Modern C-arm systems can rotate around the patient to provide multiple imaging angles without requiring repositioning. This helps clinicians maintain continuous visual alignment with the target anatomy while adapting their perspective as needed throughout the procedure.
However, rotational imaging is only one part of the solution. The broader shift is towards integrated system design, where imaging, table positioning, and workflow are aligned to support continuous, uninterrupted procedures.
This approach preserves image guidance, supporting greater procedural precision while improving workflow efficiency. It removes the need for procedural interruption, reduces delays and allows clinicians to maintain continuous focus on the intervention.
In many cases, this also supports more effective radiation management. By precisely positioning the imaging system around the area of interest, clinicians may be able to obtain the required views more efficiently, helping to reduce overall screening time.
Maintaining a stable patient position may also support patient comfort by reducing unnecessary repositioning during the procedure. This can contribute to a more controlled procedural environment, particularly in longer or more complex cases.

Designing environments around the patient
While technology plays a central role, the physical design of the interventional suite also influences how effectively this approach can be implemented.
Available space and room layout can either support or hinder patient stability. In interventional radiology, this is particularly important: sufficient space for bed access, staff movement, and equipment positioning can reduce the need for transfers between beds, trolleys, and procedure tables. Thoughtful patient flow can further minimise unnecessary movement, helping maintain procedural continuity and a controlled, efficient environment at critical stages of care.

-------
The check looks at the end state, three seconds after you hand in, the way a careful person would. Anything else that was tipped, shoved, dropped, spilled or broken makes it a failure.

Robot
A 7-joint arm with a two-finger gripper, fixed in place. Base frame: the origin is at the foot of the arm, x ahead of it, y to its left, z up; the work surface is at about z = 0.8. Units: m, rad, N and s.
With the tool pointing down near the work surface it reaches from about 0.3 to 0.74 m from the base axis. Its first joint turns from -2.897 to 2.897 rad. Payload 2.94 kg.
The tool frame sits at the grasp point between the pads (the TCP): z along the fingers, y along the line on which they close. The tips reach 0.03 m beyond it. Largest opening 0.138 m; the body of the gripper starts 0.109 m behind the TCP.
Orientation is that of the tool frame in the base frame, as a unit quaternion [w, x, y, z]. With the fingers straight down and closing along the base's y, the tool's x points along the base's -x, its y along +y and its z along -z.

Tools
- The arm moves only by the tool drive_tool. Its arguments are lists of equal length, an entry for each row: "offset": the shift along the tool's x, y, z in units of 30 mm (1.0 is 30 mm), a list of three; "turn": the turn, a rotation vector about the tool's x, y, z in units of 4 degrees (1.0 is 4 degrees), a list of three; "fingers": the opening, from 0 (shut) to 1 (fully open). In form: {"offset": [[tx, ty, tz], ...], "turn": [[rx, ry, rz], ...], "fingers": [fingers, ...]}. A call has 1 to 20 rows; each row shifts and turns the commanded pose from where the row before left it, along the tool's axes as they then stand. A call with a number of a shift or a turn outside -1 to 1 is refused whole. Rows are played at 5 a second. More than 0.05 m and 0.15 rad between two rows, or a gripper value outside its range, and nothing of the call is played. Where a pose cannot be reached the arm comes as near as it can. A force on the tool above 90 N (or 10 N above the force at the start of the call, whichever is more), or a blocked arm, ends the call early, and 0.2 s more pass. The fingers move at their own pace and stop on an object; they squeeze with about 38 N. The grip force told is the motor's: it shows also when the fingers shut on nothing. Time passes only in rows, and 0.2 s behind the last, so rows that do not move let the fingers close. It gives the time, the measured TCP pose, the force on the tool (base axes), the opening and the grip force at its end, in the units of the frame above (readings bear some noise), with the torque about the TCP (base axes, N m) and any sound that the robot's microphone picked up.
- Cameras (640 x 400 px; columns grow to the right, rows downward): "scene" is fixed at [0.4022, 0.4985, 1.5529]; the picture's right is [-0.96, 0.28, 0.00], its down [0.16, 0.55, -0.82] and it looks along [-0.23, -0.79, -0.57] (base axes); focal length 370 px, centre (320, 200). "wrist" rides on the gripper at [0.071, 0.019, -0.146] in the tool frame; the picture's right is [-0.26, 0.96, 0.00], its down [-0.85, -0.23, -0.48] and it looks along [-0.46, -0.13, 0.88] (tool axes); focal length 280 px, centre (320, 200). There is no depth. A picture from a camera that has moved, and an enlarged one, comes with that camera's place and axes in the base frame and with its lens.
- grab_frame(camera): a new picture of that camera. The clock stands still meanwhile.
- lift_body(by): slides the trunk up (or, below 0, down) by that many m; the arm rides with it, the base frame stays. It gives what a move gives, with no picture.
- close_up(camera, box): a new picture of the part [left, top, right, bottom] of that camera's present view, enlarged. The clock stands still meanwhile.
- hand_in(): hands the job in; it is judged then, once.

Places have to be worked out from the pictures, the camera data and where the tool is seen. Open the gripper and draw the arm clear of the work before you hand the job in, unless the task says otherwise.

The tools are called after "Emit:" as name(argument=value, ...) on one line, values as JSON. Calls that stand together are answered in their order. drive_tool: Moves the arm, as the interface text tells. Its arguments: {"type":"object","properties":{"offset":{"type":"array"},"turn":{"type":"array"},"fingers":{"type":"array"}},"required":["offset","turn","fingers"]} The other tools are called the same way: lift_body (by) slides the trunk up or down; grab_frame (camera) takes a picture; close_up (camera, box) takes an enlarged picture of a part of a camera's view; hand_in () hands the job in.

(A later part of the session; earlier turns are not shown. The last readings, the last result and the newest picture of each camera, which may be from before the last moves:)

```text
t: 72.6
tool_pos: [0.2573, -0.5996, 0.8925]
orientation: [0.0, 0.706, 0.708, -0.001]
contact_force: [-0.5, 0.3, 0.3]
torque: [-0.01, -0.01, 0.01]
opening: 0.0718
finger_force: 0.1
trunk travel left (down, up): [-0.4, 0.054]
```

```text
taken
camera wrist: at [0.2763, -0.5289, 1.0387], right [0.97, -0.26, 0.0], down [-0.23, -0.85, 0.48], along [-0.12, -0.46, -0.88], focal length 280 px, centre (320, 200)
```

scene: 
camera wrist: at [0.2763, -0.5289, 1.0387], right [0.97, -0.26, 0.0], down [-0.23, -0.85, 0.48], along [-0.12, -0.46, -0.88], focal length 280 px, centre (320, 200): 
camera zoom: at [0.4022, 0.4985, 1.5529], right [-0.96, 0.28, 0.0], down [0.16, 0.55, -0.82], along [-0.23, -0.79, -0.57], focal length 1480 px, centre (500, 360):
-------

Increasingly, interventional environments are being designed to support a single, continuous patient pathway, where the patient remains on one platform throughout imaging and treatment. In some cases, this is enabled through integrated imaging approaches that combine modalities within a single environment, reducing the need for patient transfer between spaces. This reduces handling, preserves sterility and supports greater procedural control. In practice, this can enable imaging and intervention within a single setting, removing the need to transfer the patient between rooms, supporting patient care and workflow efficiency.
However, these design considerations should support the core principle, not replace it: maintaining a stable patient position throughout the procedure.
A necessary shift in interventional practice
As interventional radiology continues to evolve, the importance of procedural environment design is becoming more apparent. The key shift is in how procedures are approached: prioritising patient stability by adapting the system to the patient, rather than the other way around.
This approach supports greater procedural precision, help reduce clinical risk, and enables more efficient workflows. It also allows clinicians to maintain greater control throughout the procedure, while supporting more consistent and reliable care delivery.
Ultimately, the most effective interventional spaces are those where equipment adapts to the patient and the procedure, supporting safer, more controlled, and more consistent care. In other words, the system should move around the patient, not the patient around the system.